あなたの足は夜をうろつきまわる。人は寝ている。活動していない。これは正しい姿だ。すべての人間は、このように夜のなかでだれにも影響を与えずに、ただモノのように存在しているのが正しい。
獣も、寝静まればその重量を失う。足取りは軽くなる。
あなたは夜を抜け、やがて朝に出会う。黒々とした闇を切り裂き、夏の太陽が世界を支配する。空は赤く焼け、やがて青く染まる。どうしようもなく、純正の青が天空を支配する。どれだけ世界を黒く塗りつぶそうとも、わずかな穴を通じて空の青がしみこんでくる。
これほどまでに青く、残酷なまでに美しい空。
あなたは、闇が安全であることを知っている。それと同時に、世界が美しいことをも知っている。どちらも真実だから、あなたは引き裂かれる。引き裂かれるのは苦しい。苦しいのは、感じる主体、見る主体としての自分が存在しているからだ。そう、そこには極めて簡単な解決方法がある。
もしあなたが孤独で、明日を生きる理由が見つからないとする。とりあえず今日は死なずに生きた。しかし明日はどうだろう。死なずに生きているだけの今日が、何十年も続くのだとしたら。
しかしそれでもあなたは死なずにいる。明日を、世界を、人間を、そして自分をも、すべてを否定して、すべてから拒絶されて、消滅してしまいたいあの瞬間に、それでも飯を食い、便所に行く。これほど惨めなことがあるだろうか。人は肉体の奴隷なのか。
違う。その肉体はあなたの肉体であり、あなたは肉体の支配者だ。あなたは右手を自分の意志によって動かすように、左手をも動かすことができる。左手を動かすように、話すことができる。あなたは、たとえその生が、どれだけ苦痛にまみれていようと、どれだけ孤独であろうと、生きることを選択している。
そしてその生が孤独であるならば、あなたは孤独であることを自分に許容している。許容することが可能だともいえる。あなたが孤独で、なおかつ死なずに生きている場合、あなたの孤独は、あなたの生を支えるだけの豊かさを持っている。
多くの人は、孤独であることに耐えられない。孤独から逃れるためなら、自分をも捨てる。あなたは、それが人の世界に参加する条件だと思っているかもしれない。しかし、違う。その方法で孤独から逃れられるのは、もともと捨てられる程度のものしか持っていなかったからだ。それを羨む必要はない。持たないものに可能性はない。
この孤独は、自分で選択したものではない、とあなたは言うかもしれない。必然的に与えられた孤独だと言うかもしれない。その孤独はあなたを蝕むだろう。
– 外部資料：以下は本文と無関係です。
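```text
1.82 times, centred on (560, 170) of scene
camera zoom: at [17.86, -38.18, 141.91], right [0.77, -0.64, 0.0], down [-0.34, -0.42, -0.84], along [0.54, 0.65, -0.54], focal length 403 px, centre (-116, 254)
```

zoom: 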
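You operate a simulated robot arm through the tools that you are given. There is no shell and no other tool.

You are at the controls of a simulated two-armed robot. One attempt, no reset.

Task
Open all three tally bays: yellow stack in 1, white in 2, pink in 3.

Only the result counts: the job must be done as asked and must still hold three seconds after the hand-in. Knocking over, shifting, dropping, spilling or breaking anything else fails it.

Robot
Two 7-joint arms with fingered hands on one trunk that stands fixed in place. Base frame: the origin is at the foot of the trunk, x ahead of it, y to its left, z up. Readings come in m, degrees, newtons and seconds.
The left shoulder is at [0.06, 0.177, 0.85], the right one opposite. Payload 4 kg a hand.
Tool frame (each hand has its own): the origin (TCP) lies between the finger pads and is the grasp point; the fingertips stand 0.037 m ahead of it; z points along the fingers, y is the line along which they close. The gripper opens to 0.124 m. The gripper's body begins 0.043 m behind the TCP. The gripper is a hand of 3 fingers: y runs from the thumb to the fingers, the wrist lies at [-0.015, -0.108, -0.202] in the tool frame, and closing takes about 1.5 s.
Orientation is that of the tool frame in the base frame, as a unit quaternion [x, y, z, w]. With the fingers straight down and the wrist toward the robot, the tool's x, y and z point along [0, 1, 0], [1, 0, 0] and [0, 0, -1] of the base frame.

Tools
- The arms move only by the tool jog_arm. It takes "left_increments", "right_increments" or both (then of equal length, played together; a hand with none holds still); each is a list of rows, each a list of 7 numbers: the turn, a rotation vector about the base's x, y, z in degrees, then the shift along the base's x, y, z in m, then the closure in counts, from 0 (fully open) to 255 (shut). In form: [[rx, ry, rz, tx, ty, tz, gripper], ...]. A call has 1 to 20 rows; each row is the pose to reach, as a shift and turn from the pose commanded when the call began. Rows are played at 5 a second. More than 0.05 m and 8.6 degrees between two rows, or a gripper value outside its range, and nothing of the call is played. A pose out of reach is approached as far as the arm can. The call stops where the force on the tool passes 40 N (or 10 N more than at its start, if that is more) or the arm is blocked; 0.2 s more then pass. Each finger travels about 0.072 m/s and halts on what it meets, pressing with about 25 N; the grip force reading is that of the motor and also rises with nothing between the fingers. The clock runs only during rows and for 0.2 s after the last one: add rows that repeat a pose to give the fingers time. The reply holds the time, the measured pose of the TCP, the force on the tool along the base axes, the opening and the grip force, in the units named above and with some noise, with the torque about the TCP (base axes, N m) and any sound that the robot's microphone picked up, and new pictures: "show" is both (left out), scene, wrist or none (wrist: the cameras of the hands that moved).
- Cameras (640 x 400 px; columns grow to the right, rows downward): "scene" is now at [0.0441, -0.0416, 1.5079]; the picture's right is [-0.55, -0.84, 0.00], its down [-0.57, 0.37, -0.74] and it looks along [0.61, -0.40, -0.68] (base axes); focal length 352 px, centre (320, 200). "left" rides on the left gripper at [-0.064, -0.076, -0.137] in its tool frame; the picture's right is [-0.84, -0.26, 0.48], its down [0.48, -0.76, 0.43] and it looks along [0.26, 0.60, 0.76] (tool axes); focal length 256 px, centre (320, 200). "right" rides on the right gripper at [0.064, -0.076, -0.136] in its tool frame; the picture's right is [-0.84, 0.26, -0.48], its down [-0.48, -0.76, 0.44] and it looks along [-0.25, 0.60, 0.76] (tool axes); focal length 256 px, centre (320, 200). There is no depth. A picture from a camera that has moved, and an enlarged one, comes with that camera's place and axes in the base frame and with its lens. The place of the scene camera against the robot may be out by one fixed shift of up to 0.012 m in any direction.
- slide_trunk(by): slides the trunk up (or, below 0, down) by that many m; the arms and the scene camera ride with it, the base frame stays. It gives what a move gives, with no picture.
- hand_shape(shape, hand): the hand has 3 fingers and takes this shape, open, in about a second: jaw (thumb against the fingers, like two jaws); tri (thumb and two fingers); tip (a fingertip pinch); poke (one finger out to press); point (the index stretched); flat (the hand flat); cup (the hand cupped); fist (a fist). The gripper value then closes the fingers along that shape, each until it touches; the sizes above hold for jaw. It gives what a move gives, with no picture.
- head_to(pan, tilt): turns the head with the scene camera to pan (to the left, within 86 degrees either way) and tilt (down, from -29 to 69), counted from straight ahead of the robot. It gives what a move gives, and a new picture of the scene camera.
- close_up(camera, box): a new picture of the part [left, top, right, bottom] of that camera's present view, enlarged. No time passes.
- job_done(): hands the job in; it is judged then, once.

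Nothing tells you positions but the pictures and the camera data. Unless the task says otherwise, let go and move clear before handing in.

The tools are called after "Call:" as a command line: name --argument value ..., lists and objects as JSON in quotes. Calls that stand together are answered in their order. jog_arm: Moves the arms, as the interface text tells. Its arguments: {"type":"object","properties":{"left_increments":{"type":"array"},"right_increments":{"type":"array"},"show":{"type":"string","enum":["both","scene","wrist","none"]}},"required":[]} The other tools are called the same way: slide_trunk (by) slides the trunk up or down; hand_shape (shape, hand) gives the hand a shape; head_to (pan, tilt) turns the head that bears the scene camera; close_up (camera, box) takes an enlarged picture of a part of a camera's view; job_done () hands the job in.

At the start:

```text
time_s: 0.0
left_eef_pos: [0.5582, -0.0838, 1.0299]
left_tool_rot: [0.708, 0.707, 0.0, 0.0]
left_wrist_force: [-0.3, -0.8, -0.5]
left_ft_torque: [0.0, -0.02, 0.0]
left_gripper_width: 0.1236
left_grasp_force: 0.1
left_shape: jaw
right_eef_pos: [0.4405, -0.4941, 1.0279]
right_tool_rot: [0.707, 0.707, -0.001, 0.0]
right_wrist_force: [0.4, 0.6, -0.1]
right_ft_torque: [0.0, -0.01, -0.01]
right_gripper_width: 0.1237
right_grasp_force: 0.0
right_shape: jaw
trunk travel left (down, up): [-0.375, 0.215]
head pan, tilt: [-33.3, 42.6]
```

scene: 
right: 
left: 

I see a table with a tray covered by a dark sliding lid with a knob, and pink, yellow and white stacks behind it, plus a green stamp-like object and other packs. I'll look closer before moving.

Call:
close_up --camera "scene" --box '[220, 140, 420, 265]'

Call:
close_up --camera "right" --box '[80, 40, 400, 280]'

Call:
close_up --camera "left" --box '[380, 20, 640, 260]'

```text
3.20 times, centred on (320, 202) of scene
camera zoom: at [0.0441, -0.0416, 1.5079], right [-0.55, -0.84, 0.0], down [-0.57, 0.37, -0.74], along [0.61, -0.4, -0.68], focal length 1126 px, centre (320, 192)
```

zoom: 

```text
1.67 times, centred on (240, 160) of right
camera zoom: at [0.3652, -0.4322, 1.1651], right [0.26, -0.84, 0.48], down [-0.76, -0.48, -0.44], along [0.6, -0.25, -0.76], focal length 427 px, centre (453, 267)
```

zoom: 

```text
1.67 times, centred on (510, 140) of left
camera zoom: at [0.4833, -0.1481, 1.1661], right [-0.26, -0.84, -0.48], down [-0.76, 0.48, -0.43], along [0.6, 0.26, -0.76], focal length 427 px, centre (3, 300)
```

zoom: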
生きる気力を奪い、獣を養い、あなたを、人間を、そして世界を食い殺す。その厭わしいものは、あなたに一時のすばらしい夢を見せるかもしれないが、しかしその夢になんの意味があるのかとあなたは問うだろう。そして、その問いはおそらく正当だ。
しかし、それにもかかわらず俺は言う。
その孤独はあなたの財産だ。
それは、あなたに人間の闇を教えた。あるいは、病的なまでの空の美しさを教えた。人の弱さを教えた。夏草のあいだを歩く子供たちの、あの悲しい夢を教えた。白い世界のまんなかで儚く消えていく少女への愛しさを教えた。あなたが夜の側の人間であることを教え、夕闇の世界の片隅でうずくまっているやさしさを教え、深夜の信号の明滅の美しさを教えた。
それは、世界でただひとり、あなただけが持っているものだ。たとえ不可避的に与えられただけのものであろうと、それは財産なのだ。
その腐臭と汚物にまみれた世界で立ち上がれ。立ち上がる理由などなくとも立ち上がれ。世界中があなたを憎悪しても立ち上がれ。もし世界があなたを憎悪するなら、あなたにとって世界は無価値だ。しかしあなたは生きている。死ぬことができない。ならば美しいものを探せばいい。あなたには武器がある。最大の味方であり、最大の敵であり、つまるところあなた自身である孤独という武器が。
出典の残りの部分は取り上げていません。